Sono molteplici le lettere in cui Agostino si sofferma sull’“ecconomico bordello” di casa Rivarola, come lui lo definisce; da questi scritti, peraltro, possiamo arguire che le finanze della famiglia, in quel momento, fossero tutt’altro floride. È lo stesso Agostino, difatti, a compatire, tra il serio e il faceto, il suo interlocutore don Daneri, dicendo che questi ha “tanta poca scaiola e tanti ucelli da governare” (20 maggio 1793).

Ma di certo non è questo l’unico, e neppure il maggiore, tra i problemi che monsignor governatore si trova a dover fronteggiare durante il proprio mandato. Il protagonista principale delle lettere, il tema che in maniera più prorompente emerge, è infatti “la Politica”. Rivarola è un osservatore attento e curioso, e incalza amici e parenti affinché, da Genova, gli forniscano notizie precise e circostanziate su quanto avviene “in patria”. Il 20 maggio 1794 si raccomanda così a don Daneri: “Non mi lasciate ignorare le notizie del nostro Paese che richiamano i riguardi di tutta l’Europa”. Il 7 aprile 1796 chiede di essere costantemente tenuto informato, giacché la “gazetta” ligure, che pure aveva richiesto, non gli viene spedita con l’assiduità che vorrebbe: “le nuove della patria sono interessanti, adesso datemele o fatemele dare settimanalmente”.

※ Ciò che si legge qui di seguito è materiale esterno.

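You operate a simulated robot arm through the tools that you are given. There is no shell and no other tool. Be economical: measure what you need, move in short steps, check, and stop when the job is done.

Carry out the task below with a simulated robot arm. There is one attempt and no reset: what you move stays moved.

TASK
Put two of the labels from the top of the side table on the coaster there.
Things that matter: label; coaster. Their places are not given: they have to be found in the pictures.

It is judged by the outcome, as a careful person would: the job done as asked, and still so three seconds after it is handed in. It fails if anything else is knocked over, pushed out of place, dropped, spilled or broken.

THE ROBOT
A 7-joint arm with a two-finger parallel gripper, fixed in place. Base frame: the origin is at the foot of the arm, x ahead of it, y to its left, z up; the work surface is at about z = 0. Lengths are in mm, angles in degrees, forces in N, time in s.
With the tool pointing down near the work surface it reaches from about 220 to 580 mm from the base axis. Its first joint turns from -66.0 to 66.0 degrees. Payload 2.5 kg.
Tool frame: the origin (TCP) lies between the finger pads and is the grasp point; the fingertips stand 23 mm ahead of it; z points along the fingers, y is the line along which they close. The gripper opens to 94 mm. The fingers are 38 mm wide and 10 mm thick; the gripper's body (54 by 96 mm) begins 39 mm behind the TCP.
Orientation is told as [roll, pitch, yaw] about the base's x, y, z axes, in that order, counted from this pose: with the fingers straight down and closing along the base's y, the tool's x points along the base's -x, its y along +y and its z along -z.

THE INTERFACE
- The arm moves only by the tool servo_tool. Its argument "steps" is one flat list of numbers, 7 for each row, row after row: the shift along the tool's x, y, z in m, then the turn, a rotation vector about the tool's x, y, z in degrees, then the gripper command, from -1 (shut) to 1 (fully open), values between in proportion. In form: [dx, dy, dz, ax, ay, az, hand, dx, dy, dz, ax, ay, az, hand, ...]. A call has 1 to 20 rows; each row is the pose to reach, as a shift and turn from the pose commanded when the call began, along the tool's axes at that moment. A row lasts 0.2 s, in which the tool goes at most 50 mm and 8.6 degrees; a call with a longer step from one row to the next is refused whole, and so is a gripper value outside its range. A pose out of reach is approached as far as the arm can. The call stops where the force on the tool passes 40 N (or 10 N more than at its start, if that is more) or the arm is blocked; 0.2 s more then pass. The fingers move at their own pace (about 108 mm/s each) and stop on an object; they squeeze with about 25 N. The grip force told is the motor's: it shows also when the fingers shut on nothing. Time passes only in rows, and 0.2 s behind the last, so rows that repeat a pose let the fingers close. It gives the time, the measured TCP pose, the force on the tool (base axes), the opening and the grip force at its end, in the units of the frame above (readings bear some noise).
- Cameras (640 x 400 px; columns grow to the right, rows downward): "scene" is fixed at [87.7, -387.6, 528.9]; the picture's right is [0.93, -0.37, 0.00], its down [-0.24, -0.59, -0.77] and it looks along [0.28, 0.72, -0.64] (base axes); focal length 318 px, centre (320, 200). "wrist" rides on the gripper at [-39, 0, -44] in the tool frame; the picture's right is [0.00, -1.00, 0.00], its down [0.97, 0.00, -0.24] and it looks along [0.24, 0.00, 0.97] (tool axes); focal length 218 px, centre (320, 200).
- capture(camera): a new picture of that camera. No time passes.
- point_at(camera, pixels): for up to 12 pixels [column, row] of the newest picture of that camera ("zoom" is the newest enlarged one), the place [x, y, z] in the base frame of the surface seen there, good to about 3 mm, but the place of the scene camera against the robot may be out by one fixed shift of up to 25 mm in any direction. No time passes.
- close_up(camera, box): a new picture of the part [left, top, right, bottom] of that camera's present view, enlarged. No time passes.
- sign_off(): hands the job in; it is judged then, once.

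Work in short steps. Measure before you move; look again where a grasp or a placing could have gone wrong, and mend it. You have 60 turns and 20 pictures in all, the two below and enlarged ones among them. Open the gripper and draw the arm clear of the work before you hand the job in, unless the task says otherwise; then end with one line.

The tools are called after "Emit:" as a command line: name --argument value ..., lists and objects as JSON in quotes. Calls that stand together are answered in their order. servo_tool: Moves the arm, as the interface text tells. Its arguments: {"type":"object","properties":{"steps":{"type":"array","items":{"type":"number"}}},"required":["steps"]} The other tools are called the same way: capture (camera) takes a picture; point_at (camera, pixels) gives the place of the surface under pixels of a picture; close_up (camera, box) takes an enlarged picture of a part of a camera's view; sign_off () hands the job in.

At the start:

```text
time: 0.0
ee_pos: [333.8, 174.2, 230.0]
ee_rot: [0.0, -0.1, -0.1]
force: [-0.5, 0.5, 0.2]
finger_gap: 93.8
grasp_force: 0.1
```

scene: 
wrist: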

E, di lì a poco, riporta al fratello le voci, giuntegli da Roma, riguardo ad una congiura filofrancese che ha messo in subbuglio la città, e lo rimprovera di non avergliene lui stesso parlato:

“[…] mi viene un paragrafo di lettera di Genova […] che comincia: Misericordias Domini quia non sumus consumpti e prosiegue per dire una congiura scoperta, il pericolo grave in cui siamo stati e il buon stato attuale, perché i francesi sono svaniti […] Potete credere quanta specie mi abbia fatto di non vedermi scrivere nulla di tutto questo direttamente da Genova e specialmente da voi […] Spero che nel momento che scrivo sia in corso e molto vicina ad arrivarmi anzi domani una vostra lettera che mi raguagli di tutto”.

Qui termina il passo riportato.